Kornreich, who deals closely with land use and zoning issues in his role on the town council, said he has seen developers in other situations use a “carrot and stick” method to rally community support: Asking for what they truly want but, in the face of resistance, offering something that might sound worse but is within their rights to build. Kornreich said he’d be curious to see if that is the strategy in this case. 

“Sometimes communities are given a false choice,” he said.

The potential “false choice” in this case is a proposed addition of a driveway onto Upper Sheep Pasture Road, where traffic is already tricky and not built for large trucks. At issue is a stipulation in a zoning lawsuit settlement from the 1990s, which contains a stipulation that, according to Shea, permits Northville to add a driveway north onto Sheep Pasture Road. According to Kornreich, the town’s legal department disagrees. 

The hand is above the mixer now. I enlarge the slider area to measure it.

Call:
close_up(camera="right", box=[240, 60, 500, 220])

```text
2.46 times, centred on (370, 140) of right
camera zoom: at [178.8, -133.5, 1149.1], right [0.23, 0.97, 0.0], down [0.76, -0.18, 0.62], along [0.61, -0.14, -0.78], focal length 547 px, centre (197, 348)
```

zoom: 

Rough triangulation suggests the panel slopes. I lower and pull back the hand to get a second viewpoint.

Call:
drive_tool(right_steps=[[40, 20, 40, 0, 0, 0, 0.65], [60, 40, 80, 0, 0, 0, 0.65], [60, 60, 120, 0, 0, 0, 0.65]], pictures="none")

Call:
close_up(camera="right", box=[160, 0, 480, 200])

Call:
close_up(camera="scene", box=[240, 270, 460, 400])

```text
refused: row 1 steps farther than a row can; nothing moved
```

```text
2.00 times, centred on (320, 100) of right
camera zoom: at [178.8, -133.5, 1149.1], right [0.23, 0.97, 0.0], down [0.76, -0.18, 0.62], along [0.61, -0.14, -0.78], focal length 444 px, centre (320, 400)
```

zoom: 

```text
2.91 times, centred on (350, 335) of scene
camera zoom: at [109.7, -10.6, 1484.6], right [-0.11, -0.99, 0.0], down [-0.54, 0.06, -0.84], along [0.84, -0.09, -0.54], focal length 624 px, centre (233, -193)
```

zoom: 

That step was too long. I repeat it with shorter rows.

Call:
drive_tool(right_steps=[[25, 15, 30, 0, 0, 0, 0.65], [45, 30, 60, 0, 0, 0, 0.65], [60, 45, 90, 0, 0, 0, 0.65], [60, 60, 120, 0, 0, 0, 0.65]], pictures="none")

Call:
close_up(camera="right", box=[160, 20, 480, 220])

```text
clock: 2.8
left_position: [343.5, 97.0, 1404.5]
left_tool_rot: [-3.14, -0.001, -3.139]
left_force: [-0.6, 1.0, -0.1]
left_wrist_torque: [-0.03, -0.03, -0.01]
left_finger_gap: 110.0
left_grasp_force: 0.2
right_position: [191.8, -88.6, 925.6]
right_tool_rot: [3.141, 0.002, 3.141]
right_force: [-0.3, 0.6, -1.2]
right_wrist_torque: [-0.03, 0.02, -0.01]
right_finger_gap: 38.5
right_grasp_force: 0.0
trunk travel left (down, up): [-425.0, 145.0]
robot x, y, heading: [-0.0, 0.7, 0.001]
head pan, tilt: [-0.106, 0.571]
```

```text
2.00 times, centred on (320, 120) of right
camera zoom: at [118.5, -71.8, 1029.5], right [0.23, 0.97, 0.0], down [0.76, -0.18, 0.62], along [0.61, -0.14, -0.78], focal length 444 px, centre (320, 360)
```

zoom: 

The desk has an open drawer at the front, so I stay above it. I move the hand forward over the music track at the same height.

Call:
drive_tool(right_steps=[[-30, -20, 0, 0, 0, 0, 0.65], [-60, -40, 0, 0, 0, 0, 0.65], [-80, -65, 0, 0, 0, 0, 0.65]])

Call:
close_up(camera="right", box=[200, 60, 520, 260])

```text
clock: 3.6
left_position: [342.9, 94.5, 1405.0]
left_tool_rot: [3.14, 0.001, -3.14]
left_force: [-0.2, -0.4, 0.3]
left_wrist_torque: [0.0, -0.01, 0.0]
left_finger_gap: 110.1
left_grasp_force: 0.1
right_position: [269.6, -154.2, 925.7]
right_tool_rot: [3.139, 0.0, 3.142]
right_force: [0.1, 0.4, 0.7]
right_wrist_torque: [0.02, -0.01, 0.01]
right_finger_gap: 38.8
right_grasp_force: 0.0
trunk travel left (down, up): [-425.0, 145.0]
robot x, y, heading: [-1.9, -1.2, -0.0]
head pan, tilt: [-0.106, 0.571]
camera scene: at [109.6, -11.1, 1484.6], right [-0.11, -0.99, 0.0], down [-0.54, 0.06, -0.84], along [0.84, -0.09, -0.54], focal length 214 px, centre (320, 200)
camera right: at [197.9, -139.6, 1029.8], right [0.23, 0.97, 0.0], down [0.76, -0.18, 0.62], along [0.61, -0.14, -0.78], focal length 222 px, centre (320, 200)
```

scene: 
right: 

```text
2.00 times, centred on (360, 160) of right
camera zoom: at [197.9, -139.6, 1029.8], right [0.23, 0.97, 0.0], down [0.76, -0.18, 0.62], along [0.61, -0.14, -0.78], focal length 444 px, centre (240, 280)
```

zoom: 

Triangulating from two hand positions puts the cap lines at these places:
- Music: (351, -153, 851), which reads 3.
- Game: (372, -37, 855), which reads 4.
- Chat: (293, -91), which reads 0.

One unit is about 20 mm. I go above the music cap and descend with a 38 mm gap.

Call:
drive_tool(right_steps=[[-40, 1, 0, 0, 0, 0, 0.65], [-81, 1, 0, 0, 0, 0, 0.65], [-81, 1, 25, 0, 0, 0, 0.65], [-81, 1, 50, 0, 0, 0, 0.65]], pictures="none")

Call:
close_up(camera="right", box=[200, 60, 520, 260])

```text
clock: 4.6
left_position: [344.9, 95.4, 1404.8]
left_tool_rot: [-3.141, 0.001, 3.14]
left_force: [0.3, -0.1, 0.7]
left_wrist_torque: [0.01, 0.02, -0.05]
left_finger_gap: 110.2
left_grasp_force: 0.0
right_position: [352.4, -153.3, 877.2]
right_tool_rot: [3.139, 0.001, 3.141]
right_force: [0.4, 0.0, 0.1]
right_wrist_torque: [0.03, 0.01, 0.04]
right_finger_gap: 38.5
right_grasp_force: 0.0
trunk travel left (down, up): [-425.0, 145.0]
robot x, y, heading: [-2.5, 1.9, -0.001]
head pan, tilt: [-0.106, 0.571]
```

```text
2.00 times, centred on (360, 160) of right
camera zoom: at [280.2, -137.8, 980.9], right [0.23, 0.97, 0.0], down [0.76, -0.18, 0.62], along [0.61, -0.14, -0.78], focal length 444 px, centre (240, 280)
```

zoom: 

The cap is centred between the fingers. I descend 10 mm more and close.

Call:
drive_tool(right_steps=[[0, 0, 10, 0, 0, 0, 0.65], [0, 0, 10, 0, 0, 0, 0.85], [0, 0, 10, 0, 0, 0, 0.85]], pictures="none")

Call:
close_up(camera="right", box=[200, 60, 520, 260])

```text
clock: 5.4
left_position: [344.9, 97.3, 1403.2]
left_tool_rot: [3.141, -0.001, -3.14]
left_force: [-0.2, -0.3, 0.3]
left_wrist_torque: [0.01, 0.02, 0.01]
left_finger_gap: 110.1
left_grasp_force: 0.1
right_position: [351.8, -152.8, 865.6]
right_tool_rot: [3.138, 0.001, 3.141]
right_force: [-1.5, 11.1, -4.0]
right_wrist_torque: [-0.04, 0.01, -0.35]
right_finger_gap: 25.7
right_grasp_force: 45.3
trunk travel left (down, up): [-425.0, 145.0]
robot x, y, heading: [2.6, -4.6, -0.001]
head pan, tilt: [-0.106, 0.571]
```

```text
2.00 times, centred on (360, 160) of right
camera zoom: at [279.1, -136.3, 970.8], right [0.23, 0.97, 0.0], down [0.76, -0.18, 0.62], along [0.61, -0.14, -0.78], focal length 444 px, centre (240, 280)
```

In any case, Northville would still need town board approval. Kornreich said he would oppose a site plan if it includes that driveway, and he sees no reason his councilmember colleagues would break with him on this issue. 

“It would be extremely unlikely for them to override a decision in my district, especially over something as small as the position of a driveway,” he said, pointing to the respect among current board members.

Local reaction

George Hoffman, one of the Three Village Civic Association leaders who attended meetings between Kornreich and Northville, expressed grave concerns about adding that driveway on Upper Sheep Pasture. “It really jams up — it’s not a good corner,” Hoffman said. “This could be one of those last-mile warehouses where you have those trucks coming in and out, and the quality of life for people who live on those streets is really going to be impacted.”

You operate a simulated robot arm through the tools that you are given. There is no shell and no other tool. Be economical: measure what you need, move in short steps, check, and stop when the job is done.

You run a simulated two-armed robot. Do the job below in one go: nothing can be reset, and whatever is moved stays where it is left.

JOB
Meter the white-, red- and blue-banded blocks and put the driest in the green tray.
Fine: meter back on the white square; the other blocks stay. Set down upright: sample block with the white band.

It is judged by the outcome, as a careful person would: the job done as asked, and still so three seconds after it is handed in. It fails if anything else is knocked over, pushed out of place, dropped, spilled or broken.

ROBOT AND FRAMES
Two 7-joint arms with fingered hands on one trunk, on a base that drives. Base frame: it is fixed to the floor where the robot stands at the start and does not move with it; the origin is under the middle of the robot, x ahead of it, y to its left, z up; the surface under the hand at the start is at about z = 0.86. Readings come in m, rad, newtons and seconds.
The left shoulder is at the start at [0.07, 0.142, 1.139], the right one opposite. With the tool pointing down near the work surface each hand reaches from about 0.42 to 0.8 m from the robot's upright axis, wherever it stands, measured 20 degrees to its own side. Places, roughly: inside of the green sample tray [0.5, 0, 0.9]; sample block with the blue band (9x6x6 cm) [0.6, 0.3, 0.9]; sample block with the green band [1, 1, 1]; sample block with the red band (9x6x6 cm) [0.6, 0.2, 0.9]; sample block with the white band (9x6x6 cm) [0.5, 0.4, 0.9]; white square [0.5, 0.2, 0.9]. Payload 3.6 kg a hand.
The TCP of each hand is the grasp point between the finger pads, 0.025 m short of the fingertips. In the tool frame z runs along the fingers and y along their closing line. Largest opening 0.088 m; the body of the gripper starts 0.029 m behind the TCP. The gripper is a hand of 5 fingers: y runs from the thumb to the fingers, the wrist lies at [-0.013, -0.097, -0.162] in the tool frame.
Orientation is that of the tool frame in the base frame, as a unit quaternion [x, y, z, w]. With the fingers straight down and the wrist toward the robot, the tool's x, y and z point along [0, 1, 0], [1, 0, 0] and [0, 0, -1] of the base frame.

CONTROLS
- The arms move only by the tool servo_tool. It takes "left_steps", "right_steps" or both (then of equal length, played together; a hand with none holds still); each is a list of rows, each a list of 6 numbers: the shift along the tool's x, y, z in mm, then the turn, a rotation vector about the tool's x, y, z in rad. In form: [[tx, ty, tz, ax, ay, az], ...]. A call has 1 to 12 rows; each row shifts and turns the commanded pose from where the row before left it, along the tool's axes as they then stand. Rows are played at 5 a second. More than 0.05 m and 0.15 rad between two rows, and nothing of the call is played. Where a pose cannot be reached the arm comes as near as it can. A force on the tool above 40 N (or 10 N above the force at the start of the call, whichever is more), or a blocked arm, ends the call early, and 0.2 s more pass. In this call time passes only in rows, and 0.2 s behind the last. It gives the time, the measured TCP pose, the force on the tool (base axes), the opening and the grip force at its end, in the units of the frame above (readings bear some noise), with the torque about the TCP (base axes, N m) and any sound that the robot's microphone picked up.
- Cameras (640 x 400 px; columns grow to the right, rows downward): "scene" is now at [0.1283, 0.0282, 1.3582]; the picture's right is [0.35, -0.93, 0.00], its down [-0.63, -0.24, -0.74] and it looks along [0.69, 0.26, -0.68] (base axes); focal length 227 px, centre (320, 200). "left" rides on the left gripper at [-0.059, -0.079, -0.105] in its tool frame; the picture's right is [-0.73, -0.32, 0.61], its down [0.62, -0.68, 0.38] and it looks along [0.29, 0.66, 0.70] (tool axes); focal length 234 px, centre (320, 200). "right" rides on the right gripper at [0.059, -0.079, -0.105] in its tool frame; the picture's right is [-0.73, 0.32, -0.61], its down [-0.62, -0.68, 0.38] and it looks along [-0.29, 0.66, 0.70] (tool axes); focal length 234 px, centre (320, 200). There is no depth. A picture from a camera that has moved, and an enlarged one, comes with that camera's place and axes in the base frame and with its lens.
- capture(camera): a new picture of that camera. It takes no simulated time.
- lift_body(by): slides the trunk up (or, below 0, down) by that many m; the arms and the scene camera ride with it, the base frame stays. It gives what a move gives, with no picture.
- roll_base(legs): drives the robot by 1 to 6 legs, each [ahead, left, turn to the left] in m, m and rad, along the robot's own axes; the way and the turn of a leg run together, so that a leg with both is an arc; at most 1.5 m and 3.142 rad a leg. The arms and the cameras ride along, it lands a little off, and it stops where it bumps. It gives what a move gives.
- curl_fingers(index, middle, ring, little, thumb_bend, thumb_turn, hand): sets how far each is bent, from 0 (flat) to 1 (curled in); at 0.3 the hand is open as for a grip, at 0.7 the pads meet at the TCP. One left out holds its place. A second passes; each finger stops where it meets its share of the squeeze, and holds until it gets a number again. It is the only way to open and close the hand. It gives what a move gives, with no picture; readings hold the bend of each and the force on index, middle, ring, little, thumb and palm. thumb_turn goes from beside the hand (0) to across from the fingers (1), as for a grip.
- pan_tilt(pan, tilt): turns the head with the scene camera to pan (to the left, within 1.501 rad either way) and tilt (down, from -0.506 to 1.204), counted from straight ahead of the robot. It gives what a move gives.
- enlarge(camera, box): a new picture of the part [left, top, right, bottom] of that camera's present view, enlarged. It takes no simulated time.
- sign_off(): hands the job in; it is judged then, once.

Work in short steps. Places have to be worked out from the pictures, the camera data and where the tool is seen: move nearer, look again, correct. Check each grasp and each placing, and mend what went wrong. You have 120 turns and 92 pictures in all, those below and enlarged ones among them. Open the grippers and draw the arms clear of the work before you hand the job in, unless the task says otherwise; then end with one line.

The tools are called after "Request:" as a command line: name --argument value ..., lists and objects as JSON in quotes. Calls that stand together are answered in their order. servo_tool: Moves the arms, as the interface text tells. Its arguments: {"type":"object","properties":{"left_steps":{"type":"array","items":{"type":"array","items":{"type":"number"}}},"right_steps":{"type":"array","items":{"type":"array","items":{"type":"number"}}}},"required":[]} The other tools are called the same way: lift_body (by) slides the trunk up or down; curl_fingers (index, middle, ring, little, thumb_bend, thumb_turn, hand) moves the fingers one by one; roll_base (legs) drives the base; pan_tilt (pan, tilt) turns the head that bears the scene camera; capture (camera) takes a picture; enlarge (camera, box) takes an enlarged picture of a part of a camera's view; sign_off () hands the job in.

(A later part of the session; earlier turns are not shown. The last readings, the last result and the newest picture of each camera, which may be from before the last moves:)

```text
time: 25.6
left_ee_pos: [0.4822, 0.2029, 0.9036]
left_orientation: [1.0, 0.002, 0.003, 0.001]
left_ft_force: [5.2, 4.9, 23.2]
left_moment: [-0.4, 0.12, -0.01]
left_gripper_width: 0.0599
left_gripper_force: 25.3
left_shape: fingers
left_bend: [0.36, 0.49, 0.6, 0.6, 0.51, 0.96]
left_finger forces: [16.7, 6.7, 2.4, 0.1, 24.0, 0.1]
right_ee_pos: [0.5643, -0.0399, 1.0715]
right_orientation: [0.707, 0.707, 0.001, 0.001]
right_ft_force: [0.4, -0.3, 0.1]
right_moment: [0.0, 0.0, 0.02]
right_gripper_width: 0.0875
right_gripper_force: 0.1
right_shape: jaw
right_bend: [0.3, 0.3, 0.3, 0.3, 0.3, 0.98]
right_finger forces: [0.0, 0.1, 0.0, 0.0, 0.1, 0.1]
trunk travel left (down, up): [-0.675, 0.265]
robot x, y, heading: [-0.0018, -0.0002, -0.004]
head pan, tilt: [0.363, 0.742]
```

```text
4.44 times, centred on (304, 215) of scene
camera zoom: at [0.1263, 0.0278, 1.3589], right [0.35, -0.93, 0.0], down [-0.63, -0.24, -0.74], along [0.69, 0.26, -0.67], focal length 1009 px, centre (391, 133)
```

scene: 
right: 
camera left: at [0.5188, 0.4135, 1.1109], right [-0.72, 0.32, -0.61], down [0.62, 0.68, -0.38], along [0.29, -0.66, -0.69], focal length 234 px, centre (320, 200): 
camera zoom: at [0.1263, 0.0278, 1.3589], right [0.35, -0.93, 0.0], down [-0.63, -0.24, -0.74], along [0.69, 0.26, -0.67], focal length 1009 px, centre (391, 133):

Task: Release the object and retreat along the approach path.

Shea said Northville does not have a contract in place for use of the proposed warehouses, so it’s not decided who the final user would be and what the warehouses would be used for. 

He added that Northville sent its notification letter even more broadly than required by town code out of a desire to interact with the neighbors, and indicated the company has heard the concerns about a northern driveway. “When we did our traffic analysis,” he said, “it came out that having the entrance on Sheep Pasture Road would actually lessen the impact on traffic to the area, rather than pushing everything to Belle Mead Road.”

But Hoffman, who is also a water quality advocate and has raised concerns about Northville in the past, wishes the gas company would be more willing to work with community representatives, especially in light of its environmental record. In 1988, Northville revealed it had suffered a slow gas leak of about 1.2 million gallons of gasoline into the ground at the Setauket property, which, according to news articles at the time, led to years of remediation, $25 million in damages and repairs and a $7.2 million settlement with homeowners who said their property values had declined in the aftermath of the spill.

“They have a terrible environmental history,” Hoffman said. “Why do they want to be so confrontational to the community and to the town?”

For his part, Kornreich does not see a problem with new warehouses per se, as long as trucks are not funneled onto the residential Sheep Pasture Road. He said warehouses are within Northville’s industrial zoning rights, and they could help diversify the area’s economy while providing good-paying jobs. 

“You’ve got to have some industrial space around, and that’s the space for it,” Kornreich said. “You’re not cutting down trees, and it’s on land that’s not being used for anything else.”

Traffic disruption is only one of the concerns for nearby residents, though. Gillian Maser, who lives nearby on Upper Sheep Pasture Road and within sight distance of the large gas tanks, said she is also concerned about the environmental impact and noise pollution in a relatively quiet, family community. 

“I’m trying to stay as objective as possible, but there are definitely some red flags on this one,” Maser said. “With 77 tractor trailer bays, there could be a lot of noise in the middle of the night, with trucks loading and unloading.”

Maser said she and her husband are hoping to attend the March 25 meeting.